Speaking at a meeting Monday with fellow commissioners Jim Johnson and Jim Duncan, Dozier said that currently in Walla Walla County the commissioners are responsible for the jail’s finances “yet the operational direction is being set by the sheriff.”

Dozier said Turner “has a good plan moving forward with how he wants to have his law enforcement run in the county and is pretty progressive with that.” But Dozier added he has personally thought the jail is an “anchor” on Turner’s plans because of the building’s age and other issues.

“It’s a huge cost burden out there,” Dozier said.

Commissioners should consider that if they broke off jail operations from the Sheriff’s Office, those “burdensome issues maybe would fall more on our shoulders” and Turner’s focus could be on protection of the people “and, as he says, ‘catching the bad guys,’” Dozier said.

Duncan, who took office in January, said he could see the advantages in the separation.

“You have two different missions with two different budgets and those are crammed together,” he said.

Dozier also questioned whether the commissioners would want to have the jail managed as a new county department with its own head.

Johnson, who is the commission’s liaison with the Sheriff’s Office, said he would could get Turner’s feedback on the proposal.

Dozier, however, said that “based on (state law), we don’t have to have his blessing. It’s going to be up to this board to make that decision” and it would be based on financial issues.

Turner declined to say this morning whether the proposal was a surprise to him.

“I don’t think it’s relevant,” he said. “(The commissioners) have decided to undertake a research project and I’ll be happy to help them any way that I can.”

Turner said the jail currently employs 21 corrections officers, plus a head chef and a part-time clerk. Other personnel under the corrections budget include four part-time Superior Court security officers and one part-time inmate work crew officer, although it is funded for two.

Turner said he did not know offhand what percentage of the total budget for the Sheriff’s Office goes to the corrections division. “I’ll have to do some research on that,” he said.

Dozier said any decision on jail separation would be made by the board as a whole. However, he said, “I’m serious about moving forward with this.”

Not a new idea

The former chief corrections deputy for the Walla Walla County Jail said today that, in his view, creating a separate corrections department would be a good move for the county.

Harmon said he brought up the idea of separating the jail from the Sheriff’s Office to Commissioner Perry Dozier sometime in February.

“I had seen something about in Spokane and it occurred to me that it made good business sense,” he said. “I had mentioned it to Perry just to say, ‘Have you ever thought about this?’ It was pretty quick.”

Dozier on Tuesday confirmed the conversation with Harmon and said he told him “it was worth looking into.”

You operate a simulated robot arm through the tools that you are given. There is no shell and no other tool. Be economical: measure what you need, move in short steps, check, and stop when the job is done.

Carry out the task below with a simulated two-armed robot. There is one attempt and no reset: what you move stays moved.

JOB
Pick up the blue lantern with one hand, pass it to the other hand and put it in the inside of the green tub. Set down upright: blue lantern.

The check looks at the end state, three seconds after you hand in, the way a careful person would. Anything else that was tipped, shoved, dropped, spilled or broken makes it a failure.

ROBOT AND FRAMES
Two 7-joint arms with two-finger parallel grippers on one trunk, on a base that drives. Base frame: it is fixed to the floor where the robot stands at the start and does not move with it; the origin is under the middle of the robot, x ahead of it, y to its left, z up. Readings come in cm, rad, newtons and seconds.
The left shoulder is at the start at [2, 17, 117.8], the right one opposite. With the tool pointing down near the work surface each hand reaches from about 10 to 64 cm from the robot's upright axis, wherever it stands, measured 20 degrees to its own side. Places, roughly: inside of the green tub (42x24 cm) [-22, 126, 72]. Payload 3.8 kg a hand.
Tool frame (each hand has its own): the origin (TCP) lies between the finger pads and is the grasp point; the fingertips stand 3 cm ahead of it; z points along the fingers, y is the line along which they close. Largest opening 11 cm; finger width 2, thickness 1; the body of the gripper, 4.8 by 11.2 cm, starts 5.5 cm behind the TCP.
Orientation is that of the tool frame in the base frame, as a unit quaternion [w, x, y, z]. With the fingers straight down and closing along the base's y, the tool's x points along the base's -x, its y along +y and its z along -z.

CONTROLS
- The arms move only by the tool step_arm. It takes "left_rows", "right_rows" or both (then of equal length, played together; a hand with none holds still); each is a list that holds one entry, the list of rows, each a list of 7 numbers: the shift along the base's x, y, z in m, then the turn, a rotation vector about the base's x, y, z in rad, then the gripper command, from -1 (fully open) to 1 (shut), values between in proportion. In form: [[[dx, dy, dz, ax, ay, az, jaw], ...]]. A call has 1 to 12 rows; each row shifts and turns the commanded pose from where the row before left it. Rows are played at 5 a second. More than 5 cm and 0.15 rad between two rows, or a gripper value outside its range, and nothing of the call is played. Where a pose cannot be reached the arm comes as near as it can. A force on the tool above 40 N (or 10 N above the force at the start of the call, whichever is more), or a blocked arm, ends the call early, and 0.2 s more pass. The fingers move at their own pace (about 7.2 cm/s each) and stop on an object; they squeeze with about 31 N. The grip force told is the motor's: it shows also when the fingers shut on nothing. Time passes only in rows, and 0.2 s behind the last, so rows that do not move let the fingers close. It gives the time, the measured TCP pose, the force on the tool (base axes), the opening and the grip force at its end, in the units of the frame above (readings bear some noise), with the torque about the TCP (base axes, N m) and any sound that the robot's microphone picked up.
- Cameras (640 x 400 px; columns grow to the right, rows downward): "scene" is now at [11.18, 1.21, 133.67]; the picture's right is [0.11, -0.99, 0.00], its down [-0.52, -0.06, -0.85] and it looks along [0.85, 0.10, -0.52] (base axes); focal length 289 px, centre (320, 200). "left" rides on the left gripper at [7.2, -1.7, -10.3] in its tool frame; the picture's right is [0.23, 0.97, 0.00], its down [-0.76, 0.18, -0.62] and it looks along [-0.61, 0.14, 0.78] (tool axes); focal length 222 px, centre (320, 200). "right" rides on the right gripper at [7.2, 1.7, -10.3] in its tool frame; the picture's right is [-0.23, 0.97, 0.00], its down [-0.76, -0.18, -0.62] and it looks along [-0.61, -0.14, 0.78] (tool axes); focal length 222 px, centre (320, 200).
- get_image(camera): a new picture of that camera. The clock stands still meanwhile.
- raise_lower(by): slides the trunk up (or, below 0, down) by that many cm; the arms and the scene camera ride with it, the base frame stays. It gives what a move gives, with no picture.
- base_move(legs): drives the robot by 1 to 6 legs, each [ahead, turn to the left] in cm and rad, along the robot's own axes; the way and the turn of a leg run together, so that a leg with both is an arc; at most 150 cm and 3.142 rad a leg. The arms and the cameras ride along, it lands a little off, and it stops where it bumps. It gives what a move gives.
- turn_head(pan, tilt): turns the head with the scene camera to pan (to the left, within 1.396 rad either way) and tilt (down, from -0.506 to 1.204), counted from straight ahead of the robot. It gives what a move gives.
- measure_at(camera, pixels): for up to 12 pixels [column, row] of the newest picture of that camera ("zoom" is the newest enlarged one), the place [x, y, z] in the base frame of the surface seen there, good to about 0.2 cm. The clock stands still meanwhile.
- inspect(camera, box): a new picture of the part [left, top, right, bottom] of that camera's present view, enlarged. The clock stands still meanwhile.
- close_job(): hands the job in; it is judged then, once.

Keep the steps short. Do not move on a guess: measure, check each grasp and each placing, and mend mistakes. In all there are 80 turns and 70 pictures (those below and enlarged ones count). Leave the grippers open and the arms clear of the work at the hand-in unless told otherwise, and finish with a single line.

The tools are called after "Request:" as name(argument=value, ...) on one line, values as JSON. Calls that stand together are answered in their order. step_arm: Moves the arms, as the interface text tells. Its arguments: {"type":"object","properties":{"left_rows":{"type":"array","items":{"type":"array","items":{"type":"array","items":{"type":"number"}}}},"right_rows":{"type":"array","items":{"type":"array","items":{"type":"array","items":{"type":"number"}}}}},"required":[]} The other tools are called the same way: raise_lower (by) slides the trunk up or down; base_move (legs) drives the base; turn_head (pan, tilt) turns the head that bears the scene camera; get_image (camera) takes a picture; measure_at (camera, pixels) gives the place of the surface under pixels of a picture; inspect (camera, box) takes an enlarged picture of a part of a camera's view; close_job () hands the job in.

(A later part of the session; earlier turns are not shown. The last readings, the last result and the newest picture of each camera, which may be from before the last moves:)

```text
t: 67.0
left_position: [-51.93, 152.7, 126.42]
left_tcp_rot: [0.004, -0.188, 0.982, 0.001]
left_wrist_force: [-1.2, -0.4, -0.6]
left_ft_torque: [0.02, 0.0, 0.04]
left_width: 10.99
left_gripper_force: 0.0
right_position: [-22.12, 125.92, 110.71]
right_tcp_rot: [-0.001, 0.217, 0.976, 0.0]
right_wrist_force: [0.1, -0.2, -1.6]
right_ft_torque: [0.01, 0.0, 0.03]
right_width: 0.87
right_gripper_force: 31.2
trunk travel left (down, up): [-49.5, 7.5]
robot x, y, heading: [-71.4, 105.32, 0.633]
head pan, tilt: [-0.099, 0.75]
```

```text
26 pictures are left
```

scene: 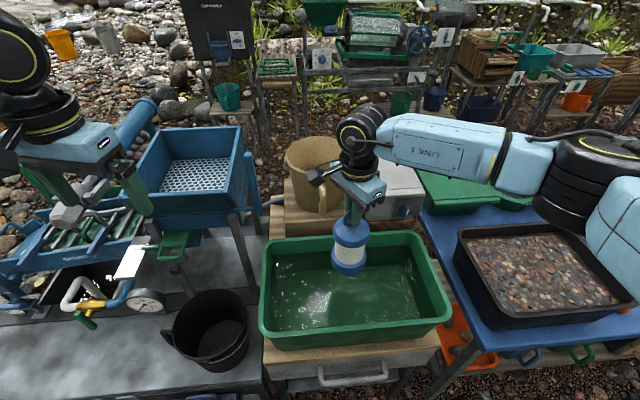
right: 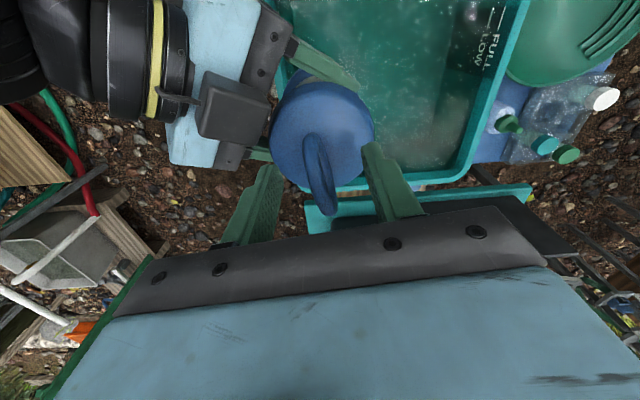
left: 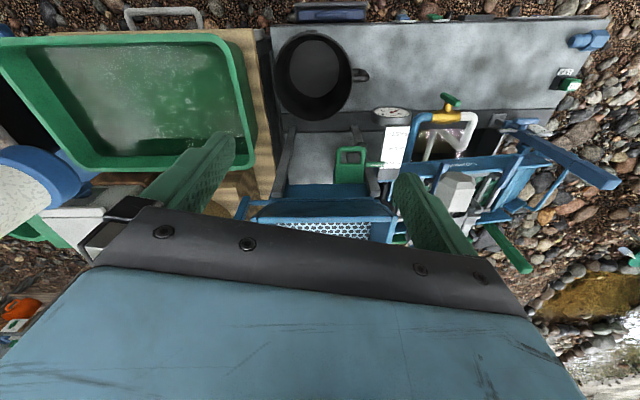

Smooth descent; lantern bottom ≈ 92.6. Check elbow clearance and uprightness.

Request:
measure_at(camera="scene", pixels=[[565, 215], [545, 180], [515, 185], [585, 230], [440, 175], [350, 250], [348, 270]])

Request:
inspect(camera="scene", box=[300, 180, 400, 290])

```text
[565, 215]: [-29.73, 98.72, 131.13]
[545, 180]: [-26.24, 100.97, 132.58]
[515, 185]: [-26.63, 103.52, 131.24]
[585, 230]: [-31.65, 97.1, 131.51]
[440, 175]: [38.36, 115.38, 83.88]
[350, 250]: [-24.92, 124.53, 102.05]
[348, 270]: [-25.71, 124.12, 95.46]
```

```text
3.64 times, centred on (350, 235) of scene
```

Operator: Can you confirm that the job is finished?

Dozier said, however, that over the years he’s had offhand conversations with past commissioners about creating a separate corrections department.

“It was something that has been discussed,” he said, going back to when former Sheriff Mike Humphreys was preparing to retire.

“It’s been brought up in bits and pieces over the years with (former commissioners) Greg (Tompkins) and Gregg (Loney),” Dozier said.

He said he brought the topic up again now because county commissioners are already starting to look at the 2016 budget in addition to going into contract negotiations with the union representing corrections personnel.

Dozier said another reason is related to the vacancy in the chief corrections deputy position created by Turner’s dismissal of Harmon on March 3. If commissioners create a separate corrections division, they would appoint the head of that department, not the sheriff.

“If we’re going to think about doing it, we need to do it before (the sheriff) appoints a replacement (for Harmon),” he said.